In an interview with foreign reporters, Bush uttered what sounded like an idiot's gibberish, but was actually a surgical and calculated line, directly out of the Karl Rove playbook. Bush said: "I have no information, but obviously his involvement raises many questions." While denying having "information," Bush made sure that the accusation of Ahmadinejad "involvement" stuck, and spreads like wildfire all over the world. (Condoleeza Rice pulled an identical stunt last week, claiming to have no "information" on Syrian involvement in the recent political assassinations in Lebanon, while still accusing Syria of "involvement.")
Mark Bowden, author of the notorious Blackhawk Down (the whitewash of US operations in Somalia), is one in a growing legion of hawkish voices pushing the insinuation that the Iranian president-elect was indeed a hostage taker. Bowden said: "Ahmadinejad is just the most recent of the central players in the takeover of the American Embassy to arise to positions of power in the Iranian government." In a marvelous display of mind reading, Bowden has also concluded that Ahmadinejad is lying: "[Ahmadinejad] very assiduously denies he was involved. Probably smartly, because it doesn't help him now that he's a national figure, and it doesn't do him any favors in dealing with the rest of the world." Bowden's version of the hostage crisis, Guests of the Ayatollah, is scheduled for publication next year (perhaps timed to coincide with the US attack or concluded conquest of Iran).

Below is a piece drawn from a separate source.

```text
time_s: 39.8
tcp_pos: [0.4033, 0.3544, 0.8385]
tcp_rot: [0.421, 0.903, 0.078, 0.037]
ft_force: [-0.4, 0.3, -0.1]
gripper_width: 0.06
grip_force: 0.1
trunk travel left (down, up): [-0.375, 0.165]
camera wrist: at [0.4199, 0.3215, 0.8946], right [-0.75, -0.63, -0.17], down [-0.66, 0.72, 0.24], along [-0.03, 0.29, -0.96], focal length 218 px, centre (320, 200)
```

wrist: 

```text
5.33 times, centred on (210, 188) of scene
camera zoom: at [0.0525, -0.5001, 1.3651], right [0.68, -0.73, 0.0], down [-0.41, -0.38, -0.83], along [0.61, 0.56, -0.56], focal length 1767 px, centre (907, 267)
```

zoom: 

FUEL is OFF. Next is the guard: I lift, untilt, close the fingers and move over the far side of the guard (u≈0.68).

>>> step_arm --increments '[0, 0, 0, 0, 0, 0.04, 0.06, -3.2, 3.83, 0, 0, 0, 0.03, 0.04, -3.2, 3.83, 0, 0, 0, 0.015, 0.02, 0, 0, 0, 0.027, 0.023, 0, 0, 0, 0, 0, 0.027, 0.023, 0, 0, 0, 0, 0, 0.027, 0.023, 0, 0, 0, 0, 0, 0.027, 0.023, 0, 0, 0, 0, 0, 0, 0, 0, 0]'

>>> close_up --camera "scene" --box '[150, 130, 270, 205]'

While coverage within the United States has already turned the former hostages' claims into a targeted Swift Boat-type propaganda weapon, more balanced reporting from the rest of the world casts serious doubts on the accusations.
In "Bush Takes Iran Allegations Seriously" from the Guardian (UK), the actual leaders of the hostage takers deny that Ahmadinejad was part of the operation:
"Abbas Abdi, the leader of the hostage-takers, said Ahmadinejad definitely did not take part in the seizure. Abdi has since become a leading supporter of reform and sharply opposed Ahmadinejad. 'He was not part of us,' Abdi said.
"Another of the hostage-takers, Bijan Adibi, said Ahmadinejad 'was not involved. There was no one by that name among the students who took part in the U.S. Embassy seizure.'
"Adibi said it's clear from photos, which show a blindfolded American hostage next to a bearded man of about the same height, that the man could not be Ahmadinejad, who stands at 5 feet 2 inches.
"'Look at every picture of Ahmadinejad today and he is at least a head shorter. In this picture this man is the height of the American,' Adibi said."
The Guardian account also reported that not all former hostages are going along with the story. One, Air Force Colonel Thomas Schaefer said he does not believe that the man in the photos is Ahamdinejad. Other former hostages also aren't sure.
In an ideal world, Ahmadinejad's past would be a matter of simple, sober, and quick clarification. And regardless of the findings, Ahmadinejad is still the president-elect of Iran—like it or not, and in spite of the Bush administration's bellicose (and humorous) accusations of election-rigging.
In an ideal world, one would also look upon this controversy as an opportunity to revisit the deep political facts and Eurasian geostrategy surrounding the 1970s-1980s hostage crisis itself. An objective examination would expose and condemn US foreign policy and covert operations in the Middle East since World War II, including: 1) creation of "Islamic fundamentalism" and jihadist "terrorist" fronts, which remain key components of a US military-intelligence operations and foreign policy; 2) the US-British overthrow of Mossadegh, and the reign of the Shah; 3) CIA operations in the Middle East;4) oil; 5) US manipulation of both sides in the Iran-Iraq war; 6) all aspects of Iran-Contra and the "October Surprise;" and 7) CIA narcotrafficking, arms trafficking and other criminal activities . It would also delve into the exact roles played by US intelligence personnel in Iran in the 1970s who became hostages—including the current accusers.
But in this post-9/11 world, facts mean nothing, and fabrications, lies, twisted half-truths, fiction, disinformation, and brute force are everything. The Bush war machine manufactures what it wishes.
More importantly, time has run out. Or, more accurately, the Bush administration has blown up the clock, not even allowing it to tick. The attack on Iran is already underway (see Planned US-Israeli attack on Iran, Iran: Next Target of US Military Aggression, and Target: Iran).
As Scott Ritter noted in US War With Iran Has Already Begun: "Most Americans, together with the mainstream American media, are blind to the tell-tale signs of war, waiting, instead, for some formal declaration of hostility, a made-for-TV moment such as was witnessed on 19 March 2003 [the official start of the Iraq war]. Likewise, history will show that the US-led war with Iran will not have begun once a similar formal statement is offered by the Bush administration, but, rather, had already been under way since June 2005, when the CIA began its programme of MEK-executed terror bombings in Iran."
The "he was a hostage taker" propaganda is one of hundreds of tell-tale signs of mushrooming crisis. We are not blind.